Raw data:

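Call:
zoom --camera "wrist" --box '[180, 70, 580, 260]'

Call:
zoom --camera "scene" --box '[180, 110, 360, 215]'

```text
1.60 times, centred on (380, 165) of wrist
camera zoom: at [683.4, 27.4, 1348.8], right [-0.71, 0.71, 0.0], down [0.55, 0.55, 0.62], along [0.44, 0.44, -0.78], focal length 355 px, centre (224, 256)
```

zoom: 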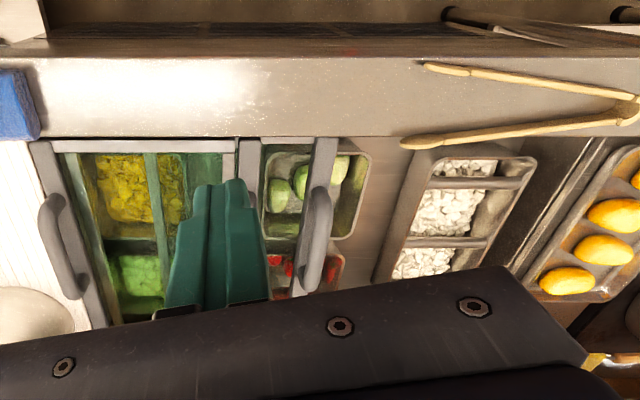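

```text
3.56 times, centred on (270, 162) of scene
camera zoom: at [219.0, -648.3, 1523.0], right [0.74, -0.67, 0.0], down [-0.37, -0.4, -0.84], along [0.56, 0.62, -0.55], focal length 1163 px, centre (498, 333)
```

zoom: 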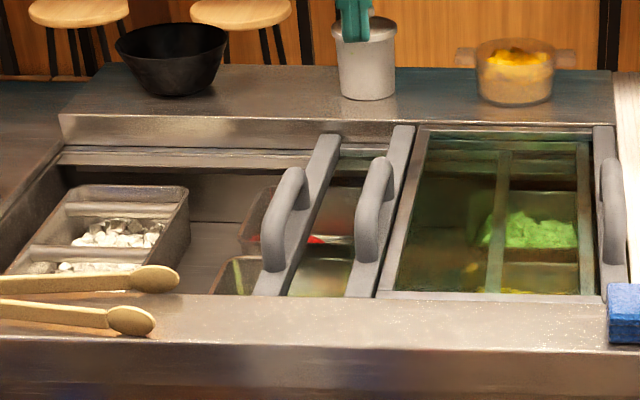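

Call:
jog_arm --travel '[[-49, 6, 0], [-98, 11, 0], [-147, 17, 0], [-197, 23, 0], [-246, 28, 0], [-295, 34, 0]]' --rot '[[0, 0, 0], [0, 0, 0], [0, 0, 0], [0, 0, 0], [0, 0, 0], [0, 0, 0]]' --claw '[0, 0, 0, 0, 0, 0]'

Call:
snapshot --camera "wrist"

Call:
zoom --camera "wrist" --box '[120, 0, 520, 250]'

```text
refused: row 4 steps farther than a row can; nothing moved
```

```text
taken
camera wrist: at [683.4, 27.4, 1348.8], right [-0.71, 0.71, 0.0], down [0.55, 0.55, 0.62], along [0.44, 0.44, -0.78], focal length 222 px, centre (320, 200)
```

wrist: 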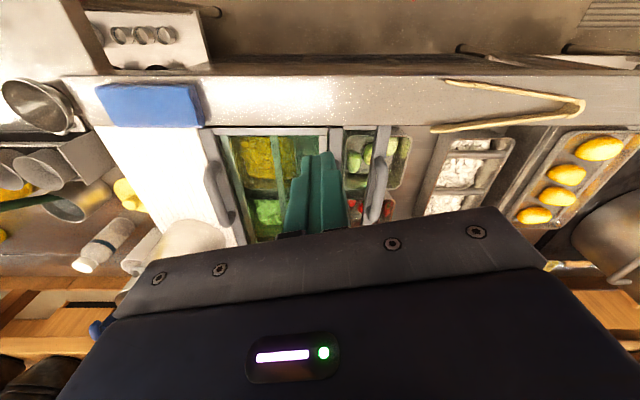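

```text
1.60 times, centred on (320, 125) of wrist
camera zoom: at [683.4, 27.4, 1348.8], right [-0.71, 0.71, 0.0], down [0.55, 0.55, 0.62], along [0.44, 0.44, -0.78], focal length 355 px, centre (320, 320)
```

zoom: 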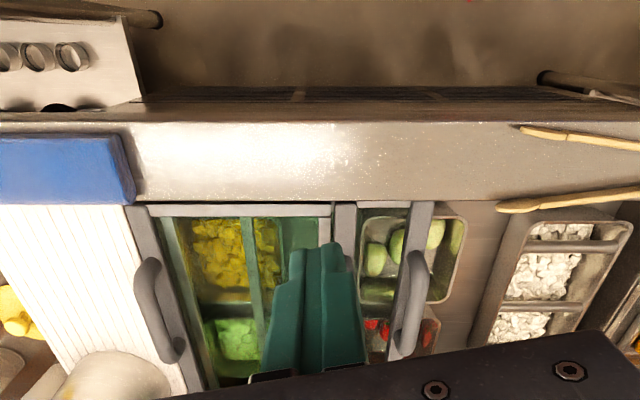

Passage provided:
SWA’s largest hospital sans female medics

Almost 61% of the posts at AHH, Wana remain vacant.


Zulfiqar Ali December 28, 2014

DI KHAN: South Waziristan Agency’s (SWA) largest medical facility, Agency Headquarters Hospital (AHH) in Wana is not staffed by a single female doctor. To top it off, almost 61% of the 57 posts of doctors remain vacant. The understaffed hospital is further plagued by ghost employees, a lack of essential equipment and medicine.

AHH Wana medical superintendent (MS) Dr Jahanzeb said the posts of gynaecologist, ultrasound specialist, ENT specialist, women medical officer, among several others, are vacant. He said only 22 doctors tend to the hundreds of patients who visit on a daily basis.



The MS said since the start of Operation Zarb-e-Azb, patients from the three sub-divisions of North Waziristan Agency (NWA) also head to AHH Wana for medical assistance. Even though some areas of NWA like Dossali are not directly in the eye of the storm but locals are forced to come to SWA for basic needs due to blockades along important land routes. “We have filed complaints with the bigwigs of health numerous times but to no heed,” added Jahanzeb.

Your tasks:
1 – Pull out the sentences of the passage provided that run from "Zulfiqar Ali December" through "equipment and medicine." and give them unchanged.
2 – Pick up the passage provided at the point where it stops and go on.

Task-by-task outputs:
1 –
Zulfiqar Ali December 28, 2014

DI KHAN: South Waziristan Agency’s (SWA) largest medical facility, Agency Headquarters Hospital (AHH) in Wana is not staffed by a single female doctor. To top it off, almost 61% of the 57 posts of doctors remain vacant. The understaffed hospital is further plagued by ghost employees, a lack of essential equipment and medicine.

2 –
“Due to a dearth of health facilities, clinics of quacks and ‘medical practitioners’ have sprung up across town,” said Amjad Ali, a local journalist while talking to The Express Tribune. Ali added numerous signboards of such ‘physicians’ can be found in Wana Bazaar. “Patients from areas like Shakai, Angor Adda, Azam Warsak, Toi Khulla, Kari Kot, Spin and suburbs of NWA are forced to go to these clinics,” he added.

“We came to AHH Wana all the way from Shakai but we will have to go elsewhere now,” said Shaukatullah Khan, a resident of Shakai who had arrived at the hospital with his family. Shaukatullah told The Express Tribune the medicine prescribed by doctors at the AAH is not even available at the hospital but is being sold in the market openly.

Promises and more

Former K-P governor Barrister Masood Kausar had announced plans to develop the facility into an ‘Category’ A hospital, with a budget of Rs250 million, during a jirga on December 18, 2012 in Wana.

Although the area has seen turbulent times in the past, the current law and order situation is relatively stable. Military action was never followed by measures addressing political and socio-economic development, causing a cascade of repercussions, including an inclination towards radicalisation.

Published in The Express Tribune, December 29th, 2014.